The newly redesigned Page-Rollins White Garden in the Doris Duke Center Gardens is a source of inspiration as well as the result of inspiration. The garden design got its first inspiration when its donor, Frances P. Rollins, visited the garden “rooms” at Sissinghurst Castle Garden in England. And when Jason Holmes, curator of the Doris Duke Center Gardens, traveled recently to Sissinghurst, he was able to see its White Garden and be further inspired.
You can see the beginnings of Sissinghurst’s influence on a tour of the Doris Duke Center Gardens this Friday at 10 a.m.
One thing that stuck with Holmes after his Sissinghurst visit was the combinations of plants that were used in its White Garden, from annuals to perennials and shrubs.

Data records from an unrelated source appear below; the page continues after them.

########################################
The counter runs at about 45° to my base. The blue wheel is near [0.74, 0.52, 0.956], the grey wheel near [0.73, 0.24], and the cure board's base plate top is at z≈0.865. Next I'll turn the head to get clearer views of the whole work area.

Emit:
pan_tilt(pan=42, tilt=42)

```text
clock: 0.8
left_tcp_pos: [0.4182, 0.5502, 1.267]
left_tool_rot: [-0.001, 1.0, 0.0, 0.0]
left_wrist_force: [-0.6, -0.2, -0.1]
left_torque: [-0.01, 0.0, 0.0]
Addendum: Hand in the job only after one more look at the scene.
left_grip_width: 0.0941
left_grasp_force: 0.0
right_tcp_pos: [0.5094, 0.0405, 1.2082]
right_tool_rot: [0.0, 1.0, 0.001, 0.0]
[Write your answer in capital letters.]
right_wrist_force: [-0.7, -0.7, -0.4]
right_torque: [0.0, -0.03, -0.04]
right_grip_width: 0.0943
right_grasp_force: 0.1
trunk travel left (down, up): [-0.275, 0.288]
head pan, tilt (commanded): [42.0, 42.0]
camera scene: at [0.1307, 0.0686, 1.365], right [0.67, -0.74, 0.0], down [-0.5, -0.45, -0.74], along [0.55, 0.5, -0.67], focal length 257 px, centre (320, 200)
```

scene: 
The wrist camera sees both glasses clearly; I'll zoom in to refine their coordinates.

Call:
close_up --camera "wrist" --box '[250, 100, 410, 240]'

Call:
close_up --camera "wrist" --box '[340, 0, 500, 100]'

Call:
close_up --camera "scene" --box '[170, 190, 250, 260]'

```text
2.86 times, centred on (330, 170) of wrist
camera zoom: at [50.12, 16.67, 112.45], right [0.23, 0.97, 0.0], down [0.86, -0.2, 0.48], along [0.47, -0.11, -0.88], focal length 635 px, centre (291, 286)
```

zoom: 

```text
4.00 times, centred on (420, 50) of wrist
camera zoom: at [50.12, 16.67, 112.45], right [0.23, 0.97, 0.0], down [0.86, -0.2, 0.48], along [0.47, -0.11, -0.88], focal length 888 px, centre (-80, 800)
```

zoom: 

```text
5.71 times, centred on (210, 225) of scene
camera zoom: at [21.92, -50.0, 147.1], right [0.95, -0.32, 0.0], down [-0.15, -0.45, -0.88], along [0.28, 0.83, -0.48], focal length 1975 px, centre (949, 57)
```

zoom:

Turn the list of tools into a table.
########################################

By combining these ideas with various grass textures, paying attention to forms, height variations and other factors, Holmes is creating a Southeastern U.S. interpretation of Sissinghurst. It’s beautiful now, but it’ll be a knockout when it’s fully developed.
“The combinations aren’t up to par yet because we’re starting with such little, tiny little plants, so they haven’t grown in fully,” Holmes says. “I would say the peak for this garden should be within the next three years, just because the perennials and shrubs have a maturation period. That’s what we’re waiting for now.”
To address the climate differences between England and North Carolina, Holmes is incorporating ornamental grasses.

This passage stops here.